[Begin]

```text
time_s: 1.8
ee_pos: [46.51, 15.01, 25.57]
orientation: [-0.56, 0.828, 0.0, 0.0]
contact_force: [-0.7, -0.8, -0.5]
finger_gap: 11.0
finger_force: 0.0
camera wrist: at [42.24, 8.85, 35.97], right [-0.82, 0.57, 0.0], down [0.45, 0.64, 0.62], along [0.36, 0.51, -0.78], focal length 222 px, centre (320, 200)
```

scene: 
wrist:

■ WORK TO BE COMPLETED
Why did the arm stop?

[End]

■ WORK TO BE COMPLETED
In the listing, how many lines hold "wrist"? Answer with a bare number.

■ EXPECTED ANSWER
2